*Requirement*
Output, please, exactly those lines of the listing that come before the line with "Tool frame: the", along with that line itself.
[START]
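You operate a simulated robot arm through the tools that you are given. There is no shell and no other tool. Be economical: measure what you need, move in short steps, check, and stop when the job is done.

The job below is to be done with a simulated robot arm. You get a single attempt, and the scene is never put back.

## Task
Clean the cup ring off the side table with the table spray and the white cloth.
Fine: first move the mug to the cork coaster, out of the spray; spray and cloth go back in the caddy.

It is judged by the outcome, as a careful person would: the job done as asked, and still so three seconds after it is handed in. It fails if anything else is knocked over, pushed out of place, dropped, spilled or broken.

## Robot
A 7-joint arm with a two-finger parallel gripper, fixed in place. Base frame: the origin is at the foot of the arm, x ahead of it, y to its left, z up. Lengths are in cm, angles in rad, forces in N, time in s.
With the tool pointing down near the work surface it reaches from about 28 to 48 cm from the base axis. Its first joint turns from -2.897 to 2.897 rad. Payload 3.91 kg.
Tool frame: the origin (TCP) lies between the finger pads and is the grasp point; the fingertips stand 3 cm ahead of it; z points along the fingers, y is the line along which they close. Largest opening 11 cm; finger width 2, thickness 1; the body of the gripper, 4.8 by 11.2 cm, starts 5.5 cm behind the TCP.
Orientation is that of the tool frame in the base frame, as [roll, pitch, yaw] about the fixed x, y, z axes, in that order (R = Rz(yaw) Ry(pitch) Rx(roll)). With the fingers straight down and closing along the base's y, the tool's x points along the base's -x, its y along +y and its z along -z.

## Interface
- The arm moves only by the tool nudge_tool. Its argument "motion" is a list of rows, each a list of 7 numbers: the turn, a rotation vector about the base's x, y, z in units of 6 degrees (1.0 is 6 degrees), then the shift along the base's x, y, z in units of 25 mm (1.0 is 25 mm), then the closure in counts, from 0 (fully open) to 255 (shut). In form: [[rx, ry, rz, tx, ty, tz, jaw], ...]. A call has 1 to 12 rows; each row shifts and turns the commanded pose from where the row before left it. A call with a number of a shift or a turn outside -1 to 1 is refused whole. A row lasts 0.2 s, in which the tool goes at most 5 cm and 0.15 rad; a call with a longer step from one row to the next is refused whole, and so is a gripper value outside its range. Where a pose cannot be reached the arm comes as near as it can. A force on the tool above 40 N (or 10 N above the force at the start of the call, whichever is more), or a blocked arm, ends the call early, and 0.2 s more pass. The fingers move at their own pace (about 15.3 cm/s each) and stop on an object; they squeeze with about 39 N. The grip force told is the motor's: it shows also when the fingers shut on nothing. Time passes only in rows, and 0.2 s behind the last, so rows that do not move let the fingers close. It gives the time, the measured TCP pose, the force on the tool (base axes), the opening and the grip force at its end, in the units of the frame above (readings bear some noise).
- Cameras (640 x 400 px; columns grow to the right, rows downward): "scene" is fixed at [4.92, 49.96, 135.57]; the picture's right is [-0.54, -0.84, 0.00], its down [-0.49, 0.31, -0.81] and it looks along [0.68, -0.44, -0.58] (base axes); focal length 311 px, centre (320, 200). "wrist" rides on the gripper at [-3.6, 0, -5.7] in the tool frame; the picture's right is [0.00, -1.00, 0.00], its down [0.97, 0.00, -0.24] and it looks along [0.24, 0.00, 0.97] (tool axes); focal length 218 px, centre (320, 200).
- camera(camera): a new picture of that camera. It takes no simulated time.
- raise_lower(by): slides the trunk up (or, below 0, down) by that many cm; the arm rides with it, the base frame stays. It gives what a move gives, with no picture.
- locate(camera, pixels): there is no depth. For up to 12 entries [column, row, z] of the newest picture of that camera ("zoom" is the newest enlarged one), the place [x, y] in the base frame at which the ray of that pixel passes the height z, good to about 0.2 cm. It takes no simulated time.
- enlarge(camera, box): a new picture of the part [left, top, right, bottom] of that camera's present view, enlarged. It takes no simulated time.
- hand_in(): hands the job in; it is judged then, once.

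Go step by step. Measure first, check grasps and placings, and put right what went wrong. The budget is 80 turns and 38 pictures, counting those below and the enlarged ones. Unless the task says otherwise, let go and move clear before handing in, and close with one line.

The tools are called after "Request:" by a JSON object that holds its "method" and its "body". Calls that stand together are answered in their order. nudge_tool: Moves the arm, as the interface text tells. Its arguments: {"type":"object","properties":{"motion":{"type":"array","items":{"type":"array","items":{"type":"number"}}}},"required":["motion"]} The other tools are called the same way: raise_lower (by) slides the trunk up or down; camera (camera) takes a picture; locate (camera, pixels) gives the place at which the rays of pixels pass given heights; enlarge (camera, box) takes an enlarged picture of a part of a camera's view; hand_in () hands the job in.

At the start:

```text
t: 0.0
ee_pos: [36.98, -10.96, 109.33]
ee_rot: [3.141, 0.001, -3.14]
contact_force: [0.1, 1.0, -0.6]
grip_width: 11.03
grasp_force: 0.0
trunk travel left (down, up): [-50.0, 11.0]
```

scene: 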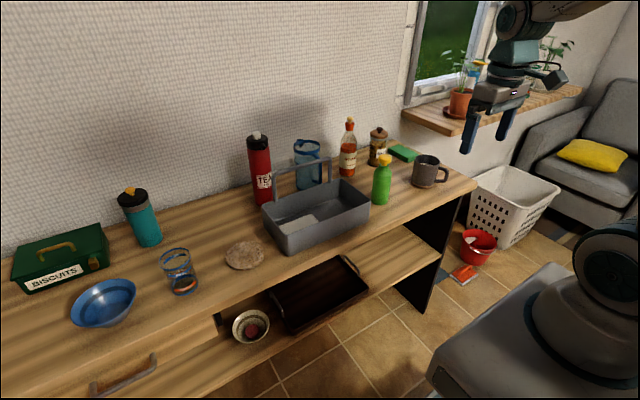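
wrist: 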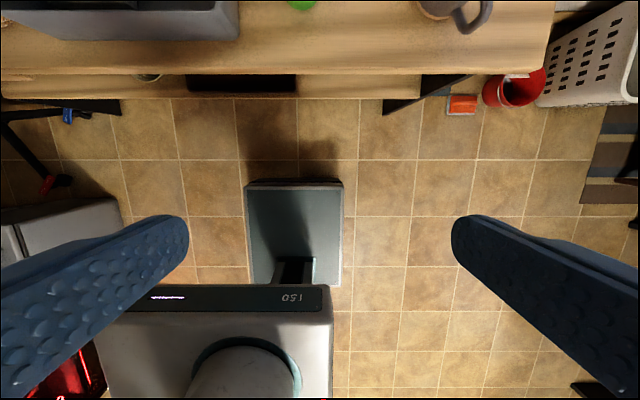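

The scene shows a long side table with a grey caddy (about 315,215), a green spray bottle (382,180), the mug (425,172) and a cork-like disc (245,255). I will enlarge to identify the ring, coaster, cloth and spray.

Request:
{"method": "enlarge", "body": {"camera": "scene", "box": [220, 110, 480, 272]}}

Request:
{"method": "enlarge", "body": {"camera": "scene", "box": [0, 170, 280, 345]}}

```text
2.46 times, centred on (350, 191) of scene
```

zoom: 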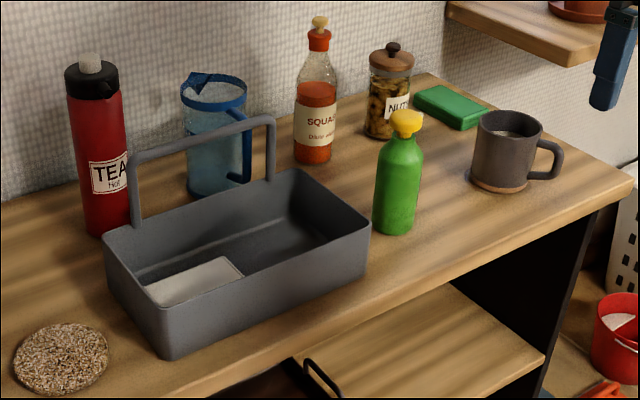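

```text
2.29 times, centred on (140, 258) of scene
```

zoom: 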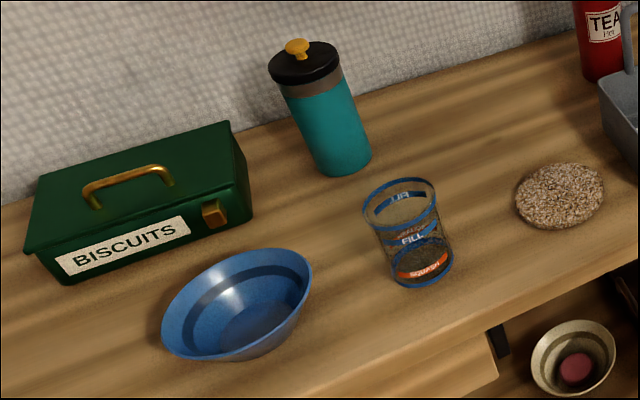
[END]
*Task response*
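You operate a simulated robot arm through the tools that you are given. There is no shell and no other tool. Be economical: measure what you need, move in short steps, check, and stop when the job is done.

The job below is to be done with a simulated robot arm. You get a single attempt, and the scene is never put back.

## Task
Clean the cup ring off the side table with the table spray and the white cloth.
Fine: first move the mug to the cork coaster, out of the spray; spray and cloth go back in the caddy.

It is judged by the outcome, as a careful person would: the job done as asked, and still so three seconds after it is handed in. It fails if anything else is knocked over, pushed out of place, dropped, spilled or broken.

## Robot
A 7-joint arm with a two-finger parallel gripper, fixed in place. Base frame: the origin is at the foot of the arm, x ahead of it, y to its left, z up. Lengths are in cm, angles in rad, forces in N, time in s.
With the tool pointing down near the work surface it reaches from about 28 to 48 cm from the base axis. Its first joint turns from -2.897 to 2.897 rad. Payload 3.91 kg.
Tool frame: the origin (TCP) lies between the finger pads and is the grasp point; the fingertips stand 3 cm ahead of it; z points along the fingers, y is the line along which they close. Largest opening 11 cm; finger width 2, thickness 1; the body of the gripper, 4.8 by 11.2 cm, starts 5.5 cm behind the TCP.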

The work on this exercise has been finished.